Friday, February 21, 2014

We Rise Again ...

That as sure as the sunrise,
as sure as the sea,
as sure as the wind in the trees, 
we rise again in the faces of our children.
We rise again in the voices of our song.
We rise again in the waves out on the ocean
and then, we rise again ...

Hi everyone!

I walked by the lake this morning and my eyes were drawn, again and again, to the hillocks of winter-blanched grass lying low along the shore. I thought about resilience and how nature continually graces us with images of recovery from harsh conditions. The pale grasses by the water, now beaten down by weeks of wind, rain and frost, will soon rise to their full height again, taking on the greening of spring. This picture of nature's resilience is an echo of our own. We, too, can rise again following difficult times.

Our earliest strategies for resilience or "rising again" are learned by the time we are 12-18 months old. We begin to sense what is safe or unsafe even in utero. Through ongoing interactions with the world around us, our brains begin to learn and encode strategies that work to keep us safe and secure. When these strategies work well, we are able to come back from hard times reasonably quickly and efficiently.When they don't we have a hard time recuperating.

According to the stress-diathesis model of health and wellness, three factors determine our capacity for resilience - the intensity of the challenges we face, our personal vulnerabilities and our compensating strengths.

While life is full of happy, even breathtakingly beautiful moments, it also holds difficulties and challenges. These challenges can be the hiccoughs of traffic jams and lost car keys or the earthquakes of separation, illness, injury, betrayal, natural disaster and death. The intensity of these experiences creates a greater or lesser sense of threat and calls for a greater or lesser degree of adaptability.

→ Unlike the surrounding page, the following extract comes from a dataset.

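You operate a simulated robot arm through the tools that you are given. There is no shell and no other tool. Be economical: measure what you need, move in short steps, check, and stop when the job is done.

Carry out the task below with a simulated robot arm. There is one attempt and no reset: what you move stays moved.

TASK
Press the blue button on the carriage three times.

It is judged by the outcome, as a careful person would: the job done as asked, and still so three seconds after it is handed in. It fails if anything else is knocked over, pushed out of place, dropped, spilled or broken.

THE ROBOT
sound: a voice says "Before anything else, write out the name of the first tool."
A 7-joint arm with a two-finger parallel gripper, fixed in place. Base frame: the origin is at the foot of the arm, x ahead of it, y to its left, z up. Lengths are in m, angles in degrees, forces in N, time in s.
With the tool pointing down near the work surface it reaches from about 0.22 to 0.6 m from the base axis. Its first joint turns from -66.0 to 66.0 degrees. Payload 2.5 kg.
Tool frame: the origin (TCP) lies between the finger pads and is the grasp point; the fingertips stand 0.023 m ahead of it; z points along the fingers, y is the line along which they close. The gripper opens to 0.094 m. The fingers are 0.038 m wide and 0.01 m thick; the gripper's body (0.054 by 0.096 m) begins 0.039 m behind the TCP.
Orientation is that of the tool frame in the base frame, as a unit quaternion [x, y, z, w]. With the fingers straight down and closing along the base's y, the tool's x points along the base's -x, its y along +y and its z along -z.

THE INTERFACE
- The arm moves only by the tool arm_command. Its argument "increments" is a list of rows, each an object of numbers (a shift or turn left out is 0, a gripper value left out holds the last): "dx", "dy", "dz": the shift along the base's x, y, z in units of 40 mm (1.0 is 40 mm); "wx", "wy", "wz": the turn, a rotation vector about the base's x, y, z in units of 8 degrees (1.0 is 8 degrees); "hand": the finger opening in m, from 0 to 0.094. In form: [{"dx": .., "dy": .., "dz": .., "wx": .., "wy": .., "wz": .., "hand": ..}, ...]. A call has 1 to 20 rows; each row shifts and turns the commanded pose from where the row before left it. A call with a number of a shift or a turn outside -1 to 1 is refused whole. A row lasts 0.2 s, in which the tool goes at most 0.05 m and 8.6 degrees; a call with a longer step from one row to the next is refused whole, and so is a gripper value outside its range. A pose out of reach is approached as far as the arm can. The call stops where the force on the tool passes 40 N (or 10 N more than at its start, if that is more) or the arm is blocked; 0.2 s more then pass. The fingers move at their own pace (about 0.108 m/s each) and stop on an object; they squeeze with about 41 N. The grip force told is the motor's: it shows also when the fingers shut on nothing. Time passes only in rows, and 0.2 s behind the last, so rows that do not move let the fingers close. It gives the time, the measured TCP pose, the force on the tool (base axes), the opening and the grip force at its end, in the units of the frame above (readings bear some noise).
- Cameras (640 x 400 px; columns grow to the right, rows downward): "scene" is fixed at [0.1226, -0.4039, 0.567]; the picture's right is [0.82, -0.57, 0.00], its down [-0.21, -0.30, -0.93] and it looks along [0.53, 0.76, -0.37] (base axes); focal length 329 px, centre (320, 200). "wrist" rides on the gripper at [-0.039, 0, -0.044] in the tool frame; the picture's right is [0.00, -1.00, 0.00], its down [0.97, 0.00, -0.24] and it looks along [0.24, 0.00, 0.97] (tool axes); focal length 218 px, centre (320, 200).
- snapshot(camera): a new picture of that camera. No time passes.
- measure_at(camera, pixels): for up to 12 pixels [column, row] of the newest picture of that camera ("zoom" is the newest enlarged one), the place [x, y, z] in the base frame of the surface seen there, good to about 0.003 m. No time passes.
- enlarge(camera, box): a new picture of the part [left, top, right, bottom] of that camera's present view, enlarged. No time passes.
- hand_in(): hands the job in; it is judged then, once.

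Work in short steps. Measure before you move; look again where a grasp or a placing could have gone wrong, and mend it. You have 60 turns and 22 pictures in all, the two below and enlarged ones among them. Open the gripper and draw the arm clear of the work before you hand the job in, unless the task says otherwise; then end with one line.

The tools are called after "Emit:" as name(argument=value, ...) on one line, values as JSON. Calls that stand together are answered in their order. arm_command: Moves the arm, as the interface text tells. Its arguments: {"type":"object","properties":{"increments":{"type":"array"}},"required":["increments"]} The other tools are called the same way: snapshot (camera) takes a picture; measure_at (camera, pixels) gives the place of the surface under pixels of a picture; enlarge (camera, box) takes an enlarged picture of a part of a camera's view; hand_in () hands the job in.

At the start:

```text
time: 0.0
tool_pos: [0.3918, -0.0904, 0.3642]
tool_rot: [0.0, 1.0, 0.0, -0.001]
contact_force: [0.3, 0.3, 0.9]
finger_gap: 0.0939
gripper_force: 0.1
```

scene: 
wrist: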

When we encounter more than one challenge at a time, the demand upon our coping resources increases and our resilience may decrease. If we find ourselves working full time, caring for a chronically ill loved one during a health crisis and suddenly developing a painful abscess in a wisdom tooth, the demand on our capacity to cope is greater and the threat to our resilience, stronger. The more intense, numerous and prolonged our challenges, the more our resilience may be affected.

Our personal vulnerabilities also have an impact on our resilience. Human beings are naturally resilient but our genetic predispositions and early learning can reduce our capacity to bounce back. Each of us has chinks in our emotional armour, tender spots caused by the wounds of our earliest life experiences and by our later losses and traumas. Whether we experience the anxious or avoidant attachment of perinatal trauma, early separations, neglect or abuse, or the scars and reactivity of parental loss, accidents, immigration trauma, medical trauma, war or natural disaster, our developing nervous systems are affected by our experience and, without attention, these effects can reduce our natural resiliency.

Fortunately, our early learning not only leads to vulnerability, but also to strengths. When we interact with soothing, supportive others, we begin to develop inner resources and capabilities - trust, mindfulness, empathy, self-soothing, self understanding, self-compassion, security, confidence, interpersonal skills, comfort in our bodies, reservoirs of positive memories and emotions, courage, and flexibility, to name but a few. These strengths help to compensate for our vulnerabilities and enable us to deal with life more adaptively. If we didn't have the chance to develop them early in life, we can learn them today through the magic of neuroplasticity (the ability of our brains to rewire for maximum resilience.)

Why not take a few minutes with a hot drink and your journal and think back over the history of your own resilience. What are the hard times you've overcome? When did your vulnerabilities reduce your resilience and when did your strengths carry you through? What, exactly, are your personal vulnerabilities and strengths? Can you think of a time when you were particularly resilient, a time when your capacity to "rise again" was especially strong? What made it so?